**Task requirements:** Pick every line from the data that holds the word "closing".

**Given information:**
◆ ◆ ◆ ◆ ◆ ◆ ◆

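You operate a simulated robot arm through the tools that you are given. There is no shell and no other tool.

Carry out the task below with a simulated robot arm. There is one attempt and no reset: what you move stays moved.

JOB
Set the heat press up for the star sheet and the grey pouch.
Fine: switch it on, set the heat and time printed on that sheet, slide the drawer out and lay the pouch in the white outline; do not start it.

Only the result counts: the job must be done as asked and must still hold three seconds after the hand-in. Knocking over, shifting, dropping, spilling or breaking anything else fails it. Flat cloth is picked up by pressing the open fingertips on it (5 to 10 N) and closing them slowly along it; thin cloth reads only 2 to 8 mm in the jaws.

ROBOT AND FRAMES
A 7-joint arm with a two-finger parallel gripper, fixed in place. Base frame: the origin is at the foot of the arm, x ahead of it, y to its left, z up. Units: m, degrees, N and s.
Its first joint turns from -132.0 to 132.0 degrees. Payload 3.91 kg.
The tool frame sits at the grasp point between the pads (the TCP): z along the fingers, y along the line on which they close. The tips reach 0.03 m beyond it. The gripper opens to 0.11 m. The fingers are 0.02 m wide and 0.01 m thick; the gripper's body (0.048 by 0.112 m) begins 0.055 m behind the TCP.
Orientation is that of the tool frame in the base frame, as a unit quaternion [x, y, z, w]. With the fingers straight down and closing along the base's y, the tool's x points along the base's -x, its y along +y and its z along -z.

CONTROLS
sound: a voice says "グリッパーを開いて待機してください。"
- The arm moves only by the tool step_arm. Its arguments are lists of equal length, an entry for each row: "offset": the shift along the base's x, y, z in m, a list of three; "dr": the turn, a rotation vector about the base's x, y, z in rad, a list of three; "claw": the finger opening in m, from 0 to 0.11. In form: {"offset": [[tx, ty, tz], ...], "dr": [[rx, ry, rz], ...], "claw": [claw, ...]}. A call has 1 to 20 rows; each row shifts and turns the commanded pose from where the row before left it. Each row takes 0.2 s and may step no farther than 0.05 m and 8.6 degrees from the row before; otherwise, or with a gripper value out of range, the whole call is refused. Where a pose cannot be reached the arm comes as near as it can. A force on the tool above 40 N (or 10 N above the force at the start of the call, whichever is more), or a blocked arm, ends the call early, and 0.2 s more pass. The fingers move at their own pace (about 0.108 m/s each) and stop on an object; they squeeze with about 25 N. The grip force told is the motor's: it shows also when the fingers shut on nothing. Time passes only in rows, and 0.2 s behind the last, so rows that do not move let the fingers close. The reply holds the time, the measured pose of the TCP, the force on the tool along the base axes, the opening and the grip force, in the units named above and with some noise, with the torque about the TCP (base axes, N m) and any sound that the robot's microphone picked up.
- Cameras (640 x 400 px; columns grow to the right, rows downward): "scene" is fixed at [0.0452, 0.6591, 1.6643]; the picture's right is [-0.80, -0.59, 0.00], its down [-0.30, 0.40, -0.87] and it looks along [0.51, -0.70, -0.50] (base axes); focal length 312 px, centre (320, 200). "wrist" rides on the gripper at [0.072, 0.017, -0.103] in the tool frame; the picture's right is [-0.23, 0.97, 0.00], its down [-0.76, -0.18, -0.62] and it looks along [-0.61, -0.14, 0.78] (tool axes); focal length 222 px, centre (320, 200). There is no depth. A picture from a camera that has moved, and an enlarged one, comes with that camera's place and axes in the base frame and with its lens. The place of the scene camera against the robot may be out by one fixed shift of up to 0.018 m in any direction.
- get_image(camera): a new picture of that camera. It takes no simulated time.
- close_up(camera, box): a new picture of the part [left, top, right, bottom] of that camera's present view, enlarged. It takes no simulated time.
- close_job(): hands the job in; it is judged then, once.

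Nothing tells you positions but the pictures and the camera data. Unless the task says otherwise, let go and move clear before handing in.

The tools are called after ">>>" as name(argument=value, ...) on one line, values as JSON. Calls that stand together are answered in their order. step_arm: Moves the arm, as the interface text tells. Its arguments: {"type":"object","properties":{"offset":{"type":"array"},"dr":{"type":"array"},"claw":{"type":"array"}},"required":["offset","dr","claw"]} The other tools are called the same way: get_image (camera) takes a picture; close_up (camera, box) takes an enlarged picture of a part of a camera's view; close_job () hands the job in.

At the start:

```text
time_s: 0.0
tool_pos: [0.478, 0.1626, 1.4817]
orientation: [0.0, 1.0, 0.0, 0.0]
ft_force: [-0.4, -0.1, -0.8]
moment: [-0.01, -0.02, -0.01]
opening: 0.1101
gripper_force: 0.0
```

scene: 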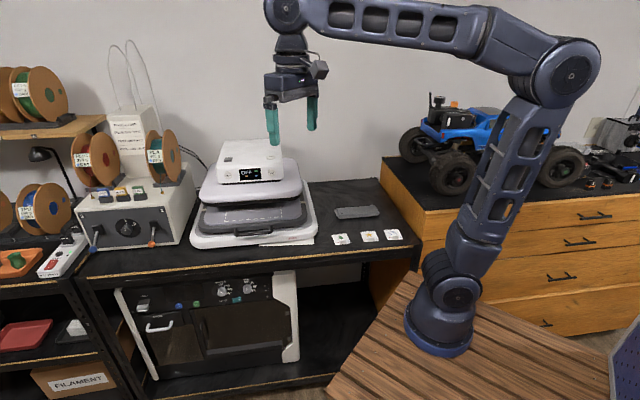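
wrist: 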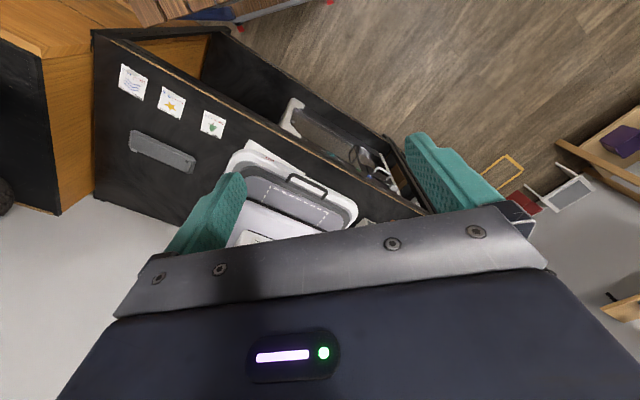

◆ ◆ ◆ ◆ ◆ ◆ ◆

**Exercise answer:**
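Only the result counts: the job must be done as asked and must still hold three seconds after the hand-in. Knocking over, shifting, dropping, spilling or breaking anything else fails it. Flat cloth is picked up by pressing the open fingertips on it (5 to 10 N) and closing them slowly along it; thin cloth reads only 2 to 8 mm in the jaws.
Orientation is that of the tool frame in the base frame, as a unit quaternion [x, y, z, w]. With the fingers straight down and closing along the base's y, the tool's x points along the base's -x, its y along +y and its z along -z.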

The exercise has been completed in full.